Il medico lampedusano, responsabile della prima assistenza, che ha accompagnato Rosi a Berlino, ci racconta che non puoi abituarti alla morte. Le autopsie eseguite sui piccoli, le donne incinte ti lacerano il cuore.

La bravura di Rosi è nell’essere riuscito a realizzare un documentario dove la quotidianità degli abitanti che ascoltano la radio e gli sbarchi di questa povera gente diventano un’unica realtà.

Nei barconi o carrette di mare vi è la 1^ classe, la 2^ classe e infine nella stiva la 3^ classe.  In base a quanto puoi permetterti di pagare vai in una delle tre classi. Vi è una differenza di classe là dove non può esservene e là dove non esiste alcuna classe.

Molti muoiono, il viaggio è lungo e pieno di insidie:  disidratazione, ustioni da nafta (quando viene versata nel motore e fuoriesce, i migranti sdraiati o seduti a terra si ustionano), poco cibo e talvolta stupri da parte degli scafisti.

Un’immagine che ci colpisce è la stiva con i corpi di chi non ce l’ha fatta. Inizialmente ho fatto fatica a comprendere: abiti, tanta sporcizia, corpi riversi a terra privi di vita.

Che differenza vi è tra questa immagine e quella del campo di sterminio mostrata nel superbo film “Il figlio di Saul”?

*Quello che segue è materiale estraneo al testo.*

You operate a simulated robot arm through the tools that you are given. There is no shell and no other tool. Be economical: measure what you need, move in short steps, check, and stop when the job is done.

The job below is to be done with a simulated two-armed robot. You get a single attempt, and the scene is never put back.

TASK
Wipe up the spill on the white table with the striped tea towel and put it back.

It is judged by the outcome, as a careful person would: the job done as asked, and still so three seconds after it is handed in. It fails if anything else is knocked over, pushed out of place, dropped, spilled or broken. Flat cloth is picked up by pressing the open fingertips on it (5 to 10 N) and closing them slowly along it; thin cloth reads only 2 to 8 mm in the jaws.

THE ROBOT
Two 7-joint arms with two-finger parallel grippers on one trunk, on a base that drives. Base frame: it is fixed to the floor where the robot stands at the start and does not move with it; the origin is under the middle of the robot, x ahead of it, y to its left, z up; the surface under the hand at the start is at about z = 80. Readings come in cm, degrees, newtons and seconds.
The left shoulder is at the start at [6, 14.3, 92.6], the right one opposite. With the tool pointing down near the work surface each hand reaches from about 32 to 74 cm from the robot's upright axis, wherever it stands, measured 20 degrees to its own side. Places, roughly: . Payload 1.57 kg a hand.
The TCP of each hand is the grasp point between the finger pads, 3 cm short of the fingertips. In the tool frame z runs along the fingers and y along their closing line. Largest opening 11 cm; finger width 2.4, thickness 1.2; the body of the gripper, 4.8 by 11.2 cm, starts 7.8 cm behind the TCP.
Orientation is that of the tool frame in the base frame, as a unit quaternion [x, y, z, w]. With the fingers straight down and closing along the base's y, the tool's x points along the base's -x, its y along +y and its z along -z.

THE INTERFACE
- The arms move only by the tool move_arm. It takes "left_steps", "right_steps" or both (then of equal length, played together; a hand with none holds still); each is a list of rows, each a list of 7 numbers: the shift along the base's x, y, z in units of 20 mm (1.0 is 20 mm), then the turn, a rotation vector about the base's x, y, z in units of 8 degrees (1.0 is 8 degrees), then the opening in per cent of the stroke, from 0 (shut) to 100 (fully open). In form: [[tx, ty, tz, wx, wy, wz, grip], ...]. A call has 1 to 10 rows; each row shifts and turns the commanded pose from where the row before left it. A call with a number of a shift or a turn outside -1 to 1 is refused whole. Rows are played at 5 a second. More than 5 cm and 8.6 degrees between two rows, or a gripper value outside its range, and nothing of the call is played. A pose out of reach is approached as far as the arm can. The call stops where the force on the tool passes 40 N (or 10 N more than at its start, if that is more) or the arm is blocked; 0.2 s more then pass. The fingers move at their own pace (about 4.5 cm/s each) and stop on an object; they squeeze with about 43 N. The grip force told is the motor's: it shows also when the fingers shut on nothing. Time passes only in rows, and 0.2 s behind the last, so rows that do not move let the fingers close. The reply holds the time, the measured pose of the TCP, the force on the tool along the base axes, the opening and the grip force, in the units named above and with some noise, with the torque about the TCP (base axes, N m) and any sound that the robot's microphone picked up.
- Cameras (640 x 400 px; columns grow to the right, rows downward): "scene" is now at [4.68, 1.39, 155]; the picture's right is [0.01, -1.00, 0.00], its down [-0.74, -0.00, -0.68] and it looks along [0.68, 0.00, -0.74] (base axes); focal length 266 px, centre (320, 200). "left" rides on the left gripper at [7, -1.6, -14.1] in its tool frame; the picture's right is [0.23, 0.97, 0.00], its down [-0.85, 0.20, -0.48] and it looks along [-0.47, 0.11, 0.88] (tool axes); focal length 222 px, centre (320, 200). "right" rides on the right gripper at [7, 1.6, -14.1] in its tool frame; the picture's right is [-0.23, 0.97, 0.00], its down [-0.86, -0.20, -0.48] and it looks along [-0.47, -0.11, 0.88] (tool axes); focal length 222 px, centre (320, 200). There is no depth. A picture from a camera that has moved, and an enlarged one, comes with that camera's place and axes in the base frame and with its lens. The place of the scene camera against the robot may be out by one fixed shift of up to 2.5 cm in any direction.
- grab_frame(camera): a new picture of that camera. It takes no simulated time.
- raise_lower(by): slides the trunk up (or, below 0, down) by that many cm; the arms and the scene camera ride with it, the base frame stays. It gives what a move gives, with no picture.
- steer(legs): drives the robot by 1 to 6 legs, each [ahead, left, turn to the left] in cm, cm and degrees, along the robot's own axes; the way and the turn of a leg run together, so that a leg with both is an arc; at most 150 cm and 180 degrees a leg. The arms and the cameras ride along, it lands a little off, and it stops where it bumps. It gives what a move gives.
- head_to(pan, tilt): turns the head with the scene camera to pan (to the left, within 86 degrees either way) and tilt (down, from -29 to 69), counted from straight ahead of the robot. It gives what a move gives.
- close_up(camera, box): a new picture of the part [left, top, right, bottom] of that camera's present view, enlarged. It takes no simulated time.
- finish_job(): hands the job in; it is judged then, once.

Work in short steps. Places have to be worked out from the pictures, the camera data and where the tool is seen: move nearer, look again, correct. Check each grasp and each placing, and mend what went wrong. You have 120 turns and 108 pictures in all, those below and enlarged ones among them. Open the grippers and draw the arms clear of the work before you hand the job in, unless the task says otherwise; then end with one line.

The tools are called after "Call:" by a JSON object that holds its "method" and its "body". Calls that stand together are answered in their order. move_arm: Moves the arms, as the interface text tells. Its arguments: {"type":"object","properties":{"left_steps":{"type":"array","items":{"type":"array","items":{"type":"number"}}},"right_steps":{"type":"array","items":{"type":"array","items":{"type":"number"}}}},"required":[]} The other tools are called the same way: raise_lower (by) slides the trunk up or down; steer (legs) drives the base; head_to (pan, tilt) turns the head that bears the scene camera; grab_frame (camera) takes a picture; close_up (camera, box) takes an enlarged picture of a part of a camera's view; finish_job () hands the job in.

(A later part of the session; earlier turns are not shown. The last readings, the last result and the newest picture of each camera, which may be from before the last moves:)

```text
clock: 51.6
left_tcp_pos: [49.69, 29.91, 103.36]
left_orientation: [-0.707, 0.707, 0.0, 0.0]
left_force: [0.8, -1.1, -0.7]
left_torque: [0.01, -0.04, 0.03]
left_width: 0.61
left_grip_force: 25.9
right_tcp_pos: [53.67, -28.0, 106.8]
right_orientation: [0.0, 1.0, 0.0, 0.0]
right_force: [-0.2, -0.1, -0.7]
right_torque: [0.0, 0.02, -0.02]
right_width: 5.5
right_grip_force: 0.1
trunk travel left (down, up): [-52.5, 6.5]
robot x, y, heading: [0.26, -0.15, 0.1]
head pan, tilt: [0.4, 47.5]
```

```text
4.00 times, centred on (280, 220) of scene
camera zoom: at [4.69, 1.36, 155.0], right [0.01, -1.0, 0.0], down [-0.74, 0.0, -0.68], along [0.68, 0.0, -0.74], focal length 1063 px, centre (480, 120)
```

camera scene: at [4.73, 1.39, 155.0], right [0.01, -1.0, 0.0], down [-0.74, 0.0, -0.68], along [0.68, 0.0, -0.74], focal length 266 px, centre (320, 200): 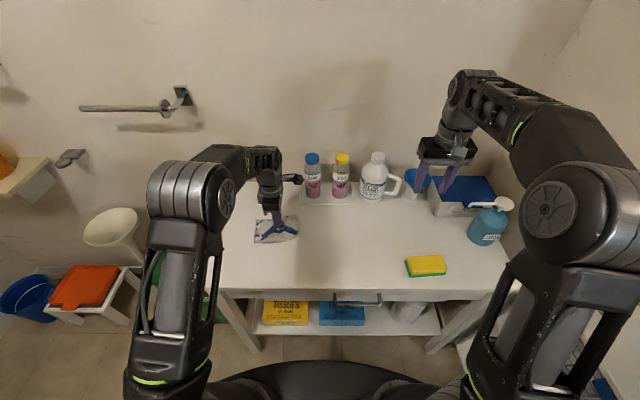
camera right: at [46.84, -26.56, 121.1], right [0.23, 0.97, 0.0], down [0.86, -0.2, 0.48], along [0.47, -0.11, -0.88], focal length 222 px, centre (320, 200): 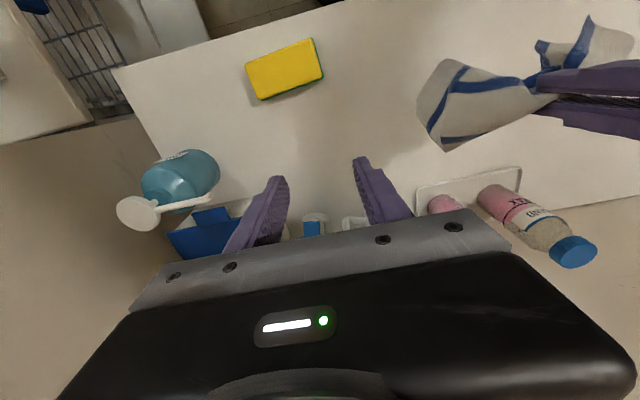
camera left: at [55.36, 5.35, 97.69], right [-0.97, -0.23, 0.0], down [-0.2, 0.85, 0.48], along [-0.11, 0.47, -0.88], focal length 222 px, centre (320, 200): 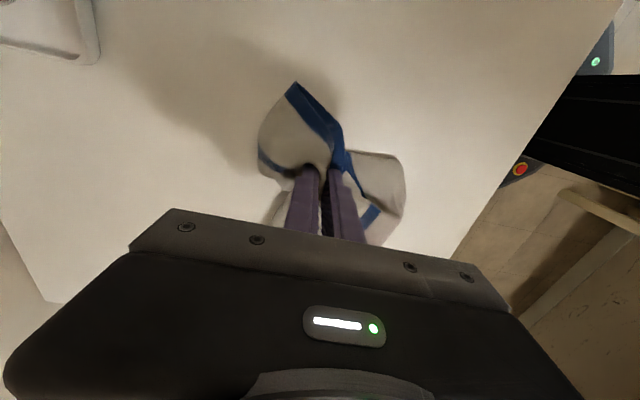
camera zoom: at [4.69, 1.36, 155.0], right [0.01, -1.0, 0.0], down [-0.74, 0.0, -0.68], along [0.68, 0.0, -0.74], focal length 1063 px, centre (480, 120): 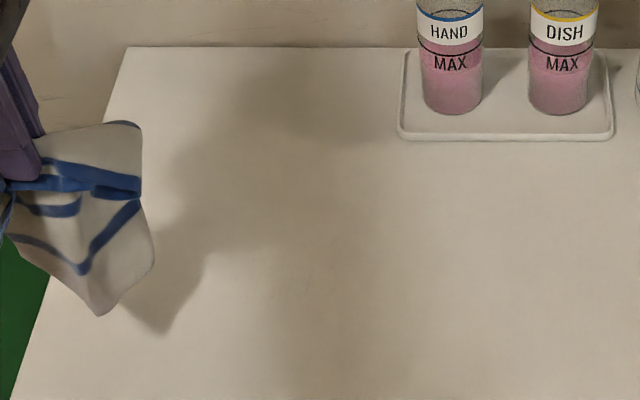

Ci fa sorridere il torneo di calcio “Coppa d’Africa” tra le varie nazioni, che i sopravvissuti organizzano al centro di prima accoglienza. Ci fa intristire il canto rap di un nigeriano che, in inglese, racconta il suo viaggio dalla partenza sino all’arrivo a Lampedusa.,

Rosi è stato premiato a Berlino, ho esultato.

Che bello vedere sul palco il dottore, Samuele col suo elegante vestito e gli altri che insieme a Rosi hanno ritirato l’oscar.

Il documentario non ha nulla da invidiare ai capolavori del realismo italiano, bello, commovente rende merito ai lampedusani che, come tutti gli isolani, raccolgono ciò che il mare loro regala.

Come ci dice il medico lampedusano nel 1990, nel primo sbarco, arrivarono tre africani. Nel 2016 arrivano a centinaia, anzi a migliaia.

L’Europa deve prendere coscienza sia della grandezza dei lampedusani, che da anni accolgono i migranti, sia della grandezza del fenomeno migratorio.

Tutti dovrebbero vedere questo documentario, soprattutto il pubblico straniero che ben poco sa di ciò che succede nei nostri mari e dell’enormità del fenomeno, per comprendere la vita di questi poveri migranti e di ciò che affrontano per cercare di dare una vita migliore ai propri cari. I migranti, come tutti noi, sono genitori o figli di qualcuno.

Nessuno è felice di lasciare la propria terra, i propri cari e andare a vivere da povero in nazioni dove sei visto come un estraneo che ruba il lavoro e anche peggio.

Speriamo che questo documentario faccia cambiare la situazione nel tempo e non sia solo un momento di fugace commozione.